### Passage provided:
The initial High Court injunction awarded to BA, restraining strike action by Unite, followed a succession of perverse legal decisions against trade unions where injunctions were awarded to the bosses on minor technicalities. In April, Network Rail was granted an injunction against the RMT on the grounds that it had failed to inform Network Rail of the exact location and details of every signal box it had members at. This is despite the fact that ballot papers go to members’ homes and this information would not have altered the actual vote for strike action.

In December 2009, the first ballot of BA cabin crew saw 9,514 voting in favour of taking industrial action, 92.49%, on an 80% turnout. Although it would have made no difference to the massive majority who voted for strike action, the High Court outrageously granted the injunction because Unite had balloted some of its members who were taking voluntary redundancy.

In October 2009, the RMT balloted its members employed by EDF, which supplies power to London Underground. The union provided EDF with full details of the workers to be balloted, but EDF complained that the ballot notice was defective because they could not identify which categories of workers were being balloted by the RMT. In its notice to EDF, the RMT had said it would be balloting engineers/technicians. EDF argued that, although they agreed with the RMT who the engineers were, the category of technicians was inadequate because the company used the term ‘fitters’. Scandalously, EDF won its High Court injunction on this flimsy argument.

### Data:

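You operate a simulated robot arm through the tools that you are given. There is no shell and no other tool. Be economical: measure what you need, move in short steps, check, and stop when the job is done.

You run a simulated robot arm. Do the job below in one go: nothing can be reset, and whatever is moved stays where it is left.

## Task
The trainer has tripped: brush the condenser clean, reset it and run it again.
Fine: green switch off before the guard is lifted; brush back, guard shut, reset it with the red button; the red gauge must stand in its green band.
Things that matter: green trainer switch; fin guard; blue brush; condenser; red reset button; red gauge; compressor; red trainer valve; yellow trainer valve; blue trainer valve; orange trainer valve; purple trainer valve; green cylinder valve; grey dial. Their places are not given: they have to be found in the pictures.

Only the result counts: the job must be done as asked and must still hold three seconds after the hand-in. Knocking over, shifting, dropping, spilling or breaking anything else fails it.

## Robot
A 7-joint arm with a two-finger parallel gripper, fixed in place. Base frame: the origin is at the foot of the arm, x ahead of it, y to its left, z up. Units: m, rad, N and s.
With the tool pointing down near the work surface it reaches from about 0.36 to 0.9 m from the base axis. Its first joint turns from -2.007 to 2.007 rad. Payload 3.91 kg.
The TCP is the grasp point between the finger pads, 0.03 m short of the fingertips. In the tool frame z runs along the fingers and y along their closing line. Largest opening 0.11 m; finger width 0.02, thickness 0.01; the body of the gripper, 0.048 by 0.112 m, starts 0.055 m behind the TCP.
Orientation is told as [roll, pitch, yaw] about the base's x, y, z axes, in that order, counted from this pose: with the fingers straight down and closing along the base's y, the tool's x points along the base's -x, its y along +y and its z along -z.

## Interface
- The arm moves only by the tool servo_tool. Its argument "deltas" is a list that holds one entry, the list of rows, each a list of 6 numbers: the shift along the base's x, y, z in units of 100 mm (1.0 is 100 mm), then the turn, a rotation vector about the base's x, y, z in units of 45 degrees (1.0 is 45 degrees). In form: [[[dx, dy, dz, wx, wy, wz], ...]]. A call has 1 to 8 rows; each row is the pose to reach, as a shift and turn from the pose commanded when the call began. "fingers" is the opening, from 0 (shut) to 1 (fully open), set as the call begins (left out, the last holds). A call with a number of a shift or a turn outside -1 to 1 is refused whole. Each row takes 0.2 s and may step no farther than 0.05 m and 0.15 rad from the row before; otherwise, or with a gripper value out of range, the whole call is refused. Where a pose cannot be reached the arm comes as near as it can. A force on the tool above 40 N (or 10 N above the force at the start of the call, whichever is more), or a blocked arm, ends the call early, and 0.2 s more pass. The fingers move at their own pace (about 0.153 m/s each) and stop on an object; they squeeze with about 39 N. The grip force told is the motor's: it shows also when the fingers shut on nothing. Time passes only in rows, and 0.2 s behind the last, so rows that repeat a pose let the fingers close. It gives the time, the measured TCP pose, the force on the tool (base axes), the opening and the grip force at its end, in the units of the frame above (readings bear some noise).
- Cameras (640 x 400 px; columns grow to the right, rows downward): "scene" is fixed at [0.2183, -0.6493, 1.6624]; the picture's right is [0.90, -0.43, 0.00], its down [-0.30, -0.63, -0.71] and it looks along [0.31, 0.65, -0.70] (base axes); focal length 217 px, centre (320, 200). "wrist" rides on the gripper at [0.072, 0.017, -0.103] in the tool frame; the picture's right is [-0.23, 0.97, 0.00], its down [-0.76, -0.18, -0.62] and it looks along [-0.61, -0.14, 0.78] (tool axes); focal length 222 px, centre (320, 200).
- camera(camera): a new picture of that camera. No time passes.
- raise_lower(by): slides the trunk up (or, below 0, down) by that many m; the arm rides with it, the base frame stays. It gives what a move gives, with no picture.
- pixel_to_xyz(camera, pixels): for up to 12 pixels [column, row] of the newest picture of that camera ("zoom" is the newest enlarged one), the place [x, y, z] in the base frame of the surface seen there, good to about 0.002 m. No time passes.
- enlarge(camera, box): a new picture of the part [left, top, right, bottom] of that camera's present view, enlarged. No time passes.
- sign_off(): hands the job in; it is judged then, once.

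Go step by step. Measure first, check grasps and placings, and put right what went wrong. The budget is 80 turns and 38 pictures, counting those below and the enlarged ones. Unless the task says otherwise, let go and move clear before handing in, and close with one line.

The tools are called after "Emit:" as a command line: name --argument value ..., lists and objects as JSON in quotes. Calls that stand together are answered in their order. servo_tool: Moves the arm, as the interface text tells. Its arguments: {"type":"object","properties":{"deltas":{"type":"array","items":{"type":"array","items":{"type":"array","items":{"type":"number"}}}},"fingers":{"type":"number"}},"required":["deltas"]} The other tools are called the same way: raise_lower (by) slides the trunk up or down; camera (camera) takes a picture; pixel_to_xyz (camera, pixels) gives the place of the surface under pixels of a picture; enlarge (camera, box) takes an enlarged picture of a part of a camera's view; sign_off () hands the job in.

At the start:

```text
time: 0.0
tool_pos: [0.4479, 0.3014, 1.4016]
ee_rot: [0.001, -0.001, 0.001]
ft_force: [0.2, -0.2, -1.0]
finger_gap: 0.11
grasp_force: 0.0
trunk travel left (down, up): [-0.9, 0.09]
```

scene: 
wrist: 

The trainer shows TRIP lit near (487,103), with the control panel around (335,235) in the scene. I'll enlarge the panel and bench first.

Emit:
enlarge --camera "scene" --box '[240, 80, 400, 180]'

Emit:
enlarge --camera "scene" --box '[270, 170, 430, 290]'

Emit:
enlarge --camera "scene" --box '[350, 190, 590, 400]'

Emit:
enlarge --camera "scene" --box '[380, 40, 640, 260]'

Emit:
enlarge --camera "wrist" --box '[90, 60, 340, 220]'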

### Written exercise 1:
Reproduce the wording of the passage provided between "In October 2009, the" and "this flimsy argument.", with both ends included.
### Written exercise 2:
Continue the passage provided from where it stops.

### Written response 1:
In October 2009, the RMT balloted its members employed by EDF, which supplies power to London Underground. The union provided EDF with full details of the workers to be balloted, but EDF complained that the ballot notice was defective because they could not identify which categories of workers were being balloted by the RMT. In its notice to EDF, the RMT had said it would be balloting engineers/technicians. EDF argued that, although they agreed with the RMT who the engineers were, the category of technicians was inadequate because the company used the term ‘fitters’. Scandalously, EDF won its High Court injunction on this flimsy argument.

### Written response 2:
In July 2009, Metrobus workers in London called a strike in their long-running campaign to standardise terms for bus workers across different London bus companies. Following a ballot for further industrial action the employer sought injunctive relief. This was granted by the High Court. Firstly, on the grounds that the union had not communicated the ballot result to the employer as soon as is reasonably practicable – it had taken Unite 20 hours. Secondly, because the notice did not detail where the numbers and job descriptions of workers came from. Unite’s appeal was disallowed, notwithstanding a judge commenting that it would have been sufficient for Unite to have explained that ‘this information comes from our central computer’. The failure to place these words on the notice to Metrobus was sufficient grounds to grant an injunction, despite the fact that the employer knew where the information came from and that it made no difference to Metrobus.

Unite’s appeal victory

THE HIGH COURT decision against Unite in May was the second time in six months that BA had used the courts to circumvent and frustrate the strike. An overwhelming majority of cabin crew, 80.6%, voted for strike action. However, out of 9,282 ballots cast, eleven (0.1%) were spoiled. BA was able to persuade the High Court that there was an element of doubt whether news of the eleven spoiled ballot papers had been comprehensively communicated. Yet Unite had put the full result on its website and on workplace notice boards, and handed it out on display stands at its offices. The High Court rejected the ‘de minimis’ argument that this was a trivial matter which did not alter the result. It loyally granted BA the injunction.

Allowing Unite’s appeal against this decision, Lady Justice Smith stated at the Court of Appeal: "It was a fair and open ballot and not to uphold the appeal would mean that the rights of workers to withdraw their labour would be undermined". Even the one judge ruling against Unite had to admit that BA was relying on "a rather dry and technical point of law". Does this ruling represent the beginning of a change in fortunes for trade unions, with employers now placed on the back foot?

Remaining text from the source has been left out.